Does marriage counseling work?

I agree with you. It certainly isn’t necessary, and as I mentioned in my first post, my ex-wife and I got something out of our first marriage counseling experience even though we both disliked the counselor. It’s definitely possible to have a useful experience in those circumstances. However, I think that you’ll find people are generally more receptive to advice/guidance/direction coming from someone they like. I believe that to be true in all facets of our lives, not just in therapy.

If your worst enemy comes up to you and mentions that you might trip because your shoe is untied, you’re going to be suspicious of his or her motivation for telling you that before you even look down at your shoe to see if it’s true. If your best friend provides you the same admonition, you wouldn’t hesitate before bending down to re-tie.

I’m not suggesting that one should take every single thing a therapist says as gospel.

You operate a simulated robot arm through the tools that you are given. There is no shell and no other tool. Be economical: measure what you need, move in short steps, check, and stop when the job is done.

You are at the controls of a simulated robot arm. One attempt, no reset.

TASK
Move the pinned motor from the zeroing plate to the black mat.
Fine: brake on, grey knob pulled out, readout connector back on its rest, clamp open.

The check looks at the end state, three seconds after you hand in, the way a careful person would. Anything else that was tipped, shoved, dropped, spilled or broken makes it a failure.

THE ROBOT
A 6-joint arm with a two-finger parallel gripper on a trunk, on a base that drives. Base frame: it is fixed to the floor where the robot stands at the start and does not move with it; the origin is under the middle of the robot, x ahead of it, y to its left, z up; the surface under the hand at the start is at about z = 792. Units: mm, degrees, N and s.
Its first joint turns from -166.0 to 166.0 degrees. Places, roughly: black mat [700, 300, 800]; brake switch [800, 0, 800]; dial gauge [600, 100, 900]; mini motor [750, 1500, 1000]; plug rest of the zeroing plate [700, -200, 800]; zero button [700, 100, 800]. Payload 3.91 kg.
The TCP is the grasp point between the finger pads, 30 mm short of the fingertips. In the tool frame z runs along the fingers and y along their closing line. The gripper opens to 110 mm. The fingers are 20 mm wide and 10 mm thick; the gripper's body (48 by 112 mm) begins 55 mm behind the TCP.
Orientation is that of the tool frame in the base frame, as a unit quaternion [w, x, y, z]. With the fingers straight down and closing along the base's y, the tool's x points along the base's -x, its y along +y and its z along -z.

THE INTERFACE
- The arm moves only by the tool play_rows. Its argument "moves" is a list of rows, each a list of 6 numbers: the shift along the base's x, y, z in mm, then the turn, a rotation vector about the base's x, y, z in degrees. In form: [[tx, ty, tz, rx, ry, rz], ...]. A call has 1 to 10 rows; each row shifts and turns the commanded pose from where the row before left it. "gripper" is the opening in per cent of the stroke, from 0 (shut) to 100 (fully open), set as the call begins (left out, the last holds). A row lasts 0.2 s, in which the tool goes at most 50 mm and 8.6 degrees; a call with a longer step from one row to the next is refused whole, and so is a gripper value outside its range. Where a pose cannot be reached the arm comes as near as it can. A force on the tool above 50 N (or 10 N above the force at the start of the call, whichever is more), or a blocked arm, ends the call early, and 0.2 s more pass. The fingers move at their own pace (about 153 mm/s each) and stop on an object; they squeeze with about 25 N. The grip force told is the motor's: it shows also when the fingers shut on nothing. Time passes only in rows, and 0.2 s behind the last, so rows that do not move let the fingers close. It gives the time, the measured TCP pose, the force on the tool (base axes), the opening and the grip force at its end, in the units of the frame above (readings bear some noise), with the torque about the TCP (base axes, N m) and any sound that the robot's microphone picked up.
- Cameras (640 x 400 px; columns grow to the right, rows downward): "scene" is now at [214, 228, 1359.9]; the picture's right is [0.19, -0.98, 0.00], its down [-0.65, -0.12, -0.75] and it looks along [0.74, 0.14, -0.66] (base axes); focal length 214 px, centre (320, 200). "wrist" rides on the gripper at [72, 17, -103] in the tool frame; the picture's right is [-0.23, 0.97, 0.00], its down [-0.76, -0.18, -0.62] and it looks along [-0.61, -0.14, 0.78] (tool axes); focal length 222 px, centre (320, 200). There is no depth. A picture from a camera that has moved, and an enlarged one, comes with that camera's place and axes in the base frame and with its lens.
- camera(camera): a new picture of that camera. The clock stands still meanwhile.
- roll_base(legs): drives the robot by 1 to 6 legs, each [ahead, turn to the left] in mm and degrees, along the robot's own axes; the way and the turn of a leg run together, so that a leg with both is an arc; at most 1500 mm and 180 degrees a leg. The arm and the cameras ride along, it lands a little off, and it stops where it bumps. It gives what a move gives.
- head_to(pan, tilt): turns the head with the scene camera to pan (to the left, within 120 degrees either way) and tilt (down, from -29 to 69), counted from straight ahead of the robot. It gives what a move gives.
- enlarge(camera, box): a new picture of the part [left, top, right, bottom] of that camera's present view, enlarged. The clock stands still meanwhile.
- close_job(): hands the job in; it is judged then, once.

All advice should be treated with some scrutiny – even good advice might not be applicable in your specific situation for one reason or another. But being receptive to counseling is definitely the first and biggest step to being able to benefit from it. If you don’t like the counselor, you’re not going to be nearly as receptive.

My husband and I went to a marriage counselor once, but only once. Neither of us liked her. By the time it was over, we were united in our distaste for the whole thing. That was in 2001 and we’re still married.

IMHO, “liking” a counselor is different from liking other people; it’s shorthand for respecting them and thinking you can work with them. Unlike with a medical doctor, all the work is going on in your head, and if you don’t “like” (or understand) what you hear, you’ll be more resistant to it.

My husband and I have been going to counseling for less than a year, and find it very helpful. We didn’t start going because we were worried about our marriage breaking up, but because there were issues making us unhappy that we couldn’t seem to fix on our own. He was initially more eager to go than I was, but I was more than willing, agreed we should, and have become happy that we go, and don’t go just to satisfy him or due diligence or whatever.

It seems to be a safe, designated place to talk through things past the point where we would by ourselves. We’ve each found out things about what the other thinks that we really didn’t understand before, and it has made an appreciable difference. I think it matters that we are both fairly good communicators but hate fighting and tend to back off when arguments threaten to get uncivil.

The counselor is very good at redirecting our attention to the points that matter and away from tangents. She makes suggestions for what I guess you’d call practice thinking, as homework; sort of experimenting with breaking bad habits of thought. I don’t know if that constitutes CBT or not.

I would agree that simple “talk therapy” – where you expect to get better by just talking about problems, not discussing what to do about them – is of dubious value. I’d expect it to be valuable only to people who have serious mental blocks to even acknowledging problems, and even then only if they go on to take action.

Yea, I believe if you wait too long, the relationship is going to grow more into a hate and dislike for the other person so when you do finally go to counseling, you really don’t care to fix anything because your already done. If it’s brought up, I would say jump on it asap if you see the problem at hand not being resolved very soon.